The law takes an additional, revolutionary step by recognizing the right of beasts of burden to rest. Animals that plow the fields and carry heavy loads are granted a day of rest after six exhausting days of labor.
By way of comparison, in 1641 Massachusetts enacted “The Body of Liberties”, often considered the first modern Western law prohibiting cruelty to animals. Yet even this law did not recognize the fundamental right of working animals to rest, a right that had already been established more than three thousand years earlier as part of the rights granted at the time of creation itself.
The second division of time: Freedom after seven years
The second division organizes the flow of years into cycles of seven years.
Ancient societies were predominantly agricultural, and family land was the most important economic asset. Such an economy was extremely vulnerable. A single year of drought, flood, or locust infestation could destroy a farmer’s livelihood.
When disaster struck, a farmer who was forced to take out a loan to survive often found himself unable to repay it. As a result, he was forced to mortgage his land. If this still did not cover the debt, he and his wife and children were required to work for the lender. In practice, they became slaves (Deuteronomy 15:12–18; Nehemiah 5:1–5).
By the seventh year, they were freed. However, to secure repayment of the loan, the land itself remained mortgaged in the lender’s possession:
If you buy a Hebrew servant, he is to serve you for six years. But in the seventh year, he shall go free, without paying anything. If he comes alone, he is to go free alone; but if he has a wife when he comes, she is to go with him. If his master gives him a wife and she bears him sons or daughters, the woman and her children shall belong to her master, and only the man shall go free. (Exodus 21:2-4; Deuteronomy 15:12–18)
This law requires further explanation. According to the Bible, from the moment God freed the children of Israel from Egypt, they were considered free people. Accordingly, the first part of the law mandates that the man and his wife are released after six years of labor.
The second part of the law addresses a different situation, in which the master provided the man with a wife. The fact that the wife was not freed indicates that she was a slave. Consequently, she and her children remained the master’s property, as was customary throughout the ancient world.
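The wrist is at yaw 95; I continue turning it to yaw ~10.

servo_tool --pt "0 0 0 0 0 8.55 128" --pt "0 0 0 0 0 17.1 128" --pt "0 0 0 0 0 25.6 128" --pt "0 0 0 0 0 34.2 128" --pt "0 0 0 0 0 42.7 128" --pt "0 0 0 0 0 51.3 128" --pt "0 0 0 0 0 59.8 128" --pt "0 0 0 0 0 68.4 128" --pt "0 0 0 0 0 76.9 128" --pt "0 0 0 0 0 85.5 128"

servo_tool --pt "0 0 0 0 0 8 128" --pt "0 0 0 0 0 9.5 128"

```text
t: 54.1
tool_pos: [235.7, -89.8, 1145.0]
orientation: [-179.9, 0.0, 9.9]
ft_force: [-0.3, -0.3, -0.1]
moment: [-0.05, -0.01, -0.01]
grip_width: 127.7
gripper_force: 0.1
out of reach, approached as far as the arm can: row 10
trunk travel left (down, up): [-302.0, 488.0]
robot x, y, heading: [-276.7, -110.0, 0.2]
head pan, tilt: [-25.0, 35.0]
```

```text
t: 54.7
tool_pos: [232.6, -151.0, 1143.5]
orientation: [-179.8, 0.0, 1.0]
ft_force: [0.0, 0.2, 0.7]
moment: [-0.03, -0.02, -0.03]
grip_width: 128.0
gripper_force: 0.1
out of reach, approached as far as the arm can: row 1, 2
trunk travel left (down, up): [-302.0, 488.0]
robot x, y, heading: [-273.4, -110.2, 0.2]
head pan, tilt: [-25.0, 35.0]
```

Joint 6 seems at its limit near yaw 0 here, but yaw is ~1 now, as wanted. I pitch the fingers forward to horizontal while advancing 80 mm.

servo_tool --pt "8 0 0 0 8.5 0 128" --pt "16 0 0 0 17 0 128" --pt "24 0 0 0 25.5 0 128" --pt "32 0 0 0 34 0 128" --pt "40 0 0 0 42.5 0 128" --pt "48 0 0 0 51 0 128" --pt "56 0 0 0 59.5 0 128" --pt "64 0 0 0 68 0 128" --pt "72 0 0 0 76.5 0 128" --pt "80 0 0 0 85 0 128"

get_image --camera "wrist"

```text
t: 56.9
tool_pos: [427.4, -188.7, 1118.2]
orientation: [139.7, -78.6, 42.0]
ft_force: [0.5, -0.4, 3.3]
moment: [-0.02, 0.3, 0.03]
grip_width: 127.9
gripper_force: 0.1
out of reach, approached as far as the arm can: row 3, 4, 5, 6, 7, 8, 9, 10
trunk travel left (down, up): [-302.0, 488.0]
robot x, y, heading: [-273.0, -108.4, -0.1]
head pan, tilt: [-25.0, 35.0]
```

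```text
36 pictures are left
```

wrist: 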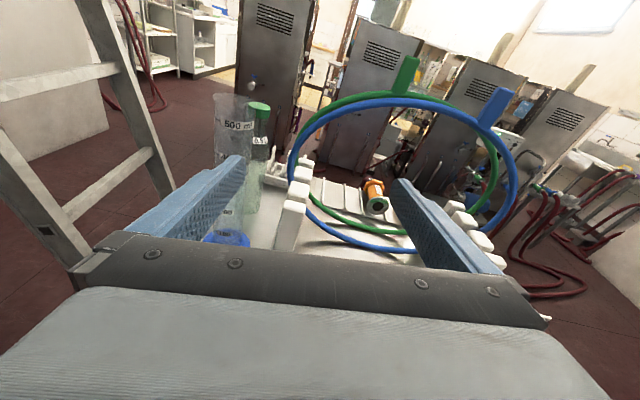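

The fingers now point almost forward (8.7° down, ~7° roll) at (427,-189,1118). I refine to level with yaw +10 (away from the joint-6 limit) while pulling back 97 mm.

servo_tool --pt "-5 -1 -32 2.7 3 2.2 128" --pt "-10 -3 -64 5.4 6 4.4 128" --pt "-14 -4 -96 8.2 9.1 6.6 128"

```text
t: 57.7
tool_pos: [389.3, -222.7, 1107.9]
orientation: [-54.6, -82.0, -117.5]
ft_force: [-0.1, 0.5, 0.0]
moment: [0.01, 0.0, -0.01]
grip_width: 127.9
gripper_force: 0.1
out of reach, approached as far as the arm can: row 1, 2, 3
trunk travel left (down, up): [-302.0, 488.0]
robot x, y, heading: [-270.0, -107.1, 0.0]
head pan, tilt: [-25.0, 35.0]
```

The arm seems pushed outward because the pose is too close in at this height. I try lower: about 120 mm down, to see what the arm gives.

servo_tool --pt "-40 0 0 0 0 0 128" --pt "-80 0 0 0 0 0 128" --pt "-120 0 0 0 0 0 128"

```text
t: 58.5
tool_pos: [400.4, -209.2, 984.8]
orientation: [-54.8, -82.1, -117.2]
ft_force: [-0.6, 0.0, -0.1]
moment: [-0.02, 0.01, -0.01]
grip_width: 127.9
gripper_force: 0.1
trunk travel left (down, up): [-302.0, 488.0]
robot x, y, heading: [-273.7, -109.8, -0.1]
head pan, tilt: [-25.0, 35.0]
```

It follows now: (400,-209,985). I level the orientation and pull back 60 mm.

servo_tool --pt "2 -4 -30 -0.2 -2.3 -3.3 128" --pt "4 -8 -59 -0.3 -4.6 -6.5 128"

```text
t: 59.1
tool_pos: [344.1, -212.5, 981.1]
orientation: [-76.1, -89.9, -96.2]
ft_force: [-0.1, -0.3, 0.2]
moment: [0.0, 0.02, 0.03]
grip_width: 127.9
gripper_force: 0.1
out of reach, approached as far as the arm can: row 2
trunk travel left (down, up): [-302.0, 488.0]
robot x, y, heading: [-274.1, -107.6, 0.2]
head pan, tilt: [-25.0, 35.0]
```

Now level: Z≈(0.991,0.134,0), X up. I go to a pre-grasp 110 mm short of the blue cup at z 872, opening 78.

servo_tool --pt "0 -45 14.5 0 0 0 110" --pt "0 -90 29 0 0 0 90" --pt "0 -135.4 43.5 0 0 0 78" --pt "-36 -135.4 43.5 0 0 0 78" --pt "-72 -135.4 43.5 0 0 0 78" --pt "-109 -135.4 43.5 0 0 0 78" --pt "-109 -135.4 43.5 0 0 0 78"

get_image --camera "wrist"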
Yet, if the man did not wish to separate from her, he could choose to remain in the master’s household as a slave (Exodus 21:5–6).
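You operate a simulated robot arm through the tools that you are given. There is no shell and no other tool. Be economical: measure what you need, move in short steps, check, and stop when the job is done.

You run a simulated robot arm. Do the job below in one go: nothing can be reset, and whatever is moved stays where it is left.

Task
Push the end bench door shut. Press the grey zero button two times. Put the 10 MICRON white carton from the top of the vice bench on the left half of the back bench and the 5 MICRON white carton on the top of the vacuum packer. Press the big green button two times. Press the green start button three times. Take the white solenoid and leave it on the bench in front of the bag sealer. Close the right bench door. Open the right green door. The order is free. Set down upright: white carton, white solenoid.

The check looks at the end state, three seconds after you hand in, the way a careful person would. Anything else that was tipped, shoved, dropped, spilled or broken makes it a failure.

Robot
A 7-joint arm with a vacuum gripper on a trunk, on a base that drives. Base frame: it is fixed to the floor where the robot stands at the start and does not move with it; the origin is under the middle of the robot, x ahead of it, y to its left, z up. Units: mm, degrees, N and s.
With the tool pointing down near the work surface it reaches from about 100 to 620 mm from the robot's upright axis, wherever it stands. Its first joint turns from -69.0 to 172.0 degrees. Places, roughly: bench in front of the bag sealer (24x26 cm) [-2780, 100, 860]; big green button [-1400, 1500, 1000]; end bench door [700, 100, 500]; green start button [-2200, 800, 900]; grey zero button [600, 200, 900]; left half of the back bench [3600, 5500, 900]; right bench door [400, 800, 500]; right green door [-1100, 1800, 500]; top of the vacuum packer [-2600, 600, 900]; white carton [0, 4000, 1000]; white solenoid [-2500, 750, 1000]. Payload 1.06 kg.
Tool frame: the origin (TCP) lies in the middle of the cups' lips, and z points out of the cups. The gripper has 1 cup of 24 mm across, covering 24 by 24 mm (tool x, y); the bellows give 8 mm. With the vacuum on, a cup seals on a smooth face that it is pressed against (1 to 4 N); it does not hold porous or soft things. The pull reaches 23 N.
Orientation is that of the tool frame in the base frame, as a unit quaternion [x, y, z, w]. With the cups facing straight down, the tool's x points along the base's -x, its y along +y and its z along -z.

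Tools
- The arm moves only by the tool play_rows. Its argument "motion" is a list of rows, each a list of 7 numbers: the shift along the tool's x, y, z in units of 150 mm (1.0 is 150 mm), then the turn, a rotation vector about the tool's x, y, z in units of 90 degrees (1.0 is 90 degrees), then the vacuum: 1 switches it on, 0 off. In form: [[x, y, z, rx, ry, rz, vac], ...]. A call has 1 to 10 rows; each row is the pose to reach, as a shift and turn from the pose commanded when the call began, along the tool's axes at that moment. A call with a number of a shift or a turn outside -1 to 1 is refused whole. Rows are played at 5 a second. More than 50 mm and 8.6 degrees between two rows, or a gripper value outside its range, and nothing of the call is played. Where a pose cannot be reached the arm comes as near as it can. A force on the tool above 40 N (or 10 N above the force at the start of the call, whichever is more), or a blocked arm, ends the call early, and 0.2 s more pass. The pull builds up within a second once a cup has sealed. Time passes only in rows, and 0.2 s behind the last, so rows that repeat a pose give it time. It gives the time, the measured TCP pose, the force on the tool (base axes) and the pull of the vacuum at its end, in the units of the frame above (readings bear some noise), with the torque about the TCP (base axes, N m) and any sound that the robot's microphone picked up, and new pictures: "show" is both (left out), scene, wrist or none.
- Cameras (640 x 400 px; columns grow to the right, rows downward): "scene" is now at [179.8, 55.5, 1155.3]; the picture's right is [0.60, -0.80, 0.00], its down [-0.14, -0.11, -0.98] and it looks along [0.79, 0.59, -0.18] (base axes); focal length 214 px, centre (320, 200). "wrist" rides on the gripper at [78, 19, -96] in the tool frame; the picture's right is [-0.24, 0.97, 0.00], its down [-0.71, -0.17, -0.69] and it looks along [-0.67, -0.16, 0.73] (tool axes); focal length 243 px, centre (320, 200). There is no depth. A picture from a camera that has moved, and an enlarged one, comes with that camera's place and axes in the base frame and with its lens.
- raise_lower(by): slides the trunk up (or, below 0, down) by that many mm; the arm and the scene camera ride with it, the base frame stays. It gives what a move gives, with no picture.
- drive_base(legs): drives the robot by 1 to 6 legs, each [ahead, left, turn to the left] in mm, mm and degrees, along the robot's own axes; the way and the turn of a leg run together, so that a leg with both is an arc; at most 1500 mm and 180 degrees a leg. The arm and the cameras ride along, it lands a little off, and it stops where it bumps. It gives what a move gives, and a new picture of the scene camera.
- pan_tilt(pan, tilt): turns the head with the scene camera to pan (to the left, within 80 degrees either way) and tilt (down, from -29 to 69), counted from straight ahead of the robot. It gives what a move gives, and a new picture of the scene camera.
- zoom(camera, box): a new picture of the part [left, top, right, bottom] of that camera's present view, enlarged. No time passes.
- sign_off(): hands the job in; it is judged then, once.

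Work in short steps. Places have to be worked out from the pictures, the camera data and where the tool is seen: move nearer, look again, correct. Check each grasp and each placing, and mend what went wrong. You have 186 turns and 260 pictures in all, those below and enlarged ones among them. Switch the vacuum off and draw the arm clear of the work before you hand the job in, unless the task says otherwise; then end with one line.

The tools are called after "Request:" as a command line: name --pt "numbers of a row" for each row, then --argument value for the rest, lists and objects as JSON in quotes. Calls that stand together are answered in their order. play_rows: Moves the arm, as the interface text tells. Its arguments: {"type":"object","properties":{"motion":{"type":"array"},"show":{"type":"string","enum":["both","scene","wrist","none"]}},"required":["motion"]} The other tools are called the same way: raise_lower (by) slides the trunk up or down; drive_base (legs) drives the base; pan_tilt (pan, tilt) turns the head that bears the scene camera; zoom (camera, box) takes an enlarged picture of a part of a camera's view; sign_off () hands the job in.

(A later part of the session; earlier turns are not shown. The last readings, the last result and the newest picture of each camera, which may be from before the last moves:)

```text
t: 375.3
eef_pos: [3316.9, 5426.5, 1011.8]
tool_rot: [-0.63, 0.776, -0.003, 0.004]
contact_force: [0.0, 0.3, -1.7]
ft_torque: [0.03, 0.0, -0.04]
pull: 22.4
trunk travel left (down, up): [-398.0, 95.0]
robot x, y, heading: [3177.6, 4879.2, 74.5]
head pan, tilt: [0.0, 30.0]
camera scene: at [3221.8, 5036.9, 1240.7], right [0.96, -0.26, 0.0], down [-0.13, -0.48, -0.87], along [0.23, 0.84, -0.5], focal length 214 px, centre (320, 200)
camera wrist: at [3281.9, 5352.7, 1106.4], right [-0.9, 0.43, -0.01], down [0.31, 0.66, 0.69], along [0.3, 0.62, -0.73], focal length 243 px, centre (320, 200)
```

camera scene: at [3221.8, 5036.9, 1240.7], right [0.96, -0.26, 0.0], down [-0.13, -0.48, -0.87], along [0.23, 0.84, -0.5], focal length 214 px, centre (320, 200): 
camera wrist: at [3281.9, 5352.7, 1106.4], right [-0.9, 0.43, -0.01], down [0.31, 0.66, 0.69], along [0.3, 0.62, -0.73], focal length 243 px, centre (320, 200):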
The third division of time: The Year of Jubilee
The third division structures the sequence of years into cycles of forty-nine years (The Year of Jubilee), calculated as seven times seven years.
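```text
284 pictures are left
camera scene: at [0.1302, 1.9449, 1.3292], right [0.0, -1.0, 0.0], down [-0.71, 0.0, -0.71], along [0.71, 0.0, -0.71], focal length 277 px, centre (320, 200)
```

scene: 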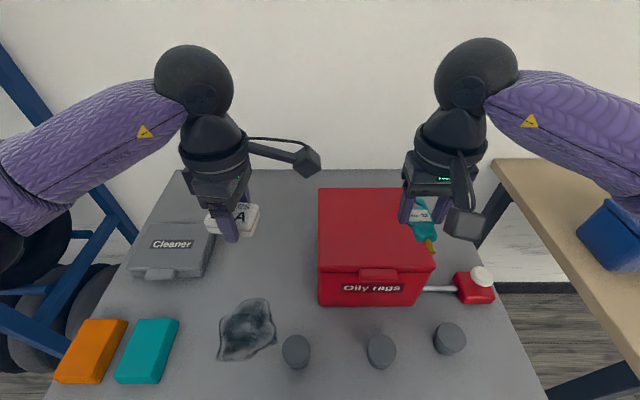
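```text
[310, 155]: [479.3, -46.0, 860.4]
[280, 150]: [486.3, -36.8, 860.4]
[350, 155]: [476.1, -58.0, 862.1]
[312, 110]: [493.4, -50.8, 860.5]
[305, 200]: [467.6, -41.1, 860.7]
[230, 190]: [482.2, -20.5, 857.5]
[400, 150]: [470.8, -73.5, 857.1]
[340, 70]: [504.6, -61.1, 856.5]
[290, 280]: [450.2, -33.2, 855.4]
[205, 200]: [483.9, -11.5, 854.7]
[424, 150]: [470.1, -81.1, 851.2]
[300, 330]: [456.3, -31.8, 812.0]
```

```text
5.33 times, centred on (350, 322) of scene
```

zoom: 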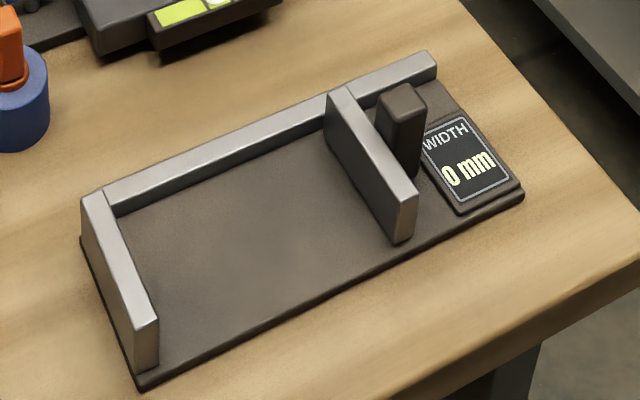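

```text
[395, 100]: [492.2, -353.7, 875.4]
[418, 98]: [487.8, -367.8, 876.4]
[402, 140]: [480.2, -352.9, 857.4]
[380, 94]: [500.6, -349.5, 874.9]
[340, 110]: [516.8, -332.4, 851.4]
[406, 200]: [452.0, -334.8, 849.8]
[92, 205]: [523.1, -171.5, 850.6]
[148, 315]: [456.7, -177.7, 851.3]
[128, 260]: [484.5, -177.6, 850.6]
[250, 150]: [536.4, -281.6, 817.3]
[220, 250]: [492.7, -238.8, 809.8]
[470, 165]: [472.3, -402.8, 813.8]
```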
In an agricultural society, a family that mortgaged its land to a lender could never recover economically. For this reason, after forty-nine years the land was released and returned to its original owners:
Count off seven sabbath years – seven times seven years – so that the seven sabbath years amount to a period of forty-nine years. … Consecrate the fiftieth year and proclaim liberty throughout the land to all its inhabitants. … each of you is to return to your family property and to your own clan. (Leviticus 25:8-10)
This law served two important purposes. In most cases, the man who had taken the loan fifty years earlier was no longer alive. His children and grandchildren, however, were, and the return of the land enabled them to restore their economic situation.
An additional purpose was to prevent land that had been legally pledged from permanently becoming the property of the creditor. This practice later characterized feudal Europe, where kings and wealthy elites exploited the poor and legally took over their lands.
The blueprint for a just society
Anyone who reads the story of creation without considering the legal frameworks derived from it is likely to see it as naïve and not particularly impressive. Yet there are no naïve stories in the Bible.
The three laws discussed here were enacted more than three thousand years ago. At that time, both before and after, rulers used their power to enact laws that granted them unlimited legal authority. They placed no restraints on their power, imposed no limits on their privileges, and granted no legal rights to the citizens of their kingdoms.
The laws derived from the creation story move in an entirely different direction. They unequivocally establish social order as an integral part of creation itself. Their purpose was to create a just society in which all people are equal before God.
These laws were designed to restrain the power of kings and the strong, and to shape a society that shows compassion toward the poor, slaves, children, and working animals, all of whom are an integral part of creation. In their scope and intent, these humanitarian and revolutionary laws were unlike anything the ancient world had known.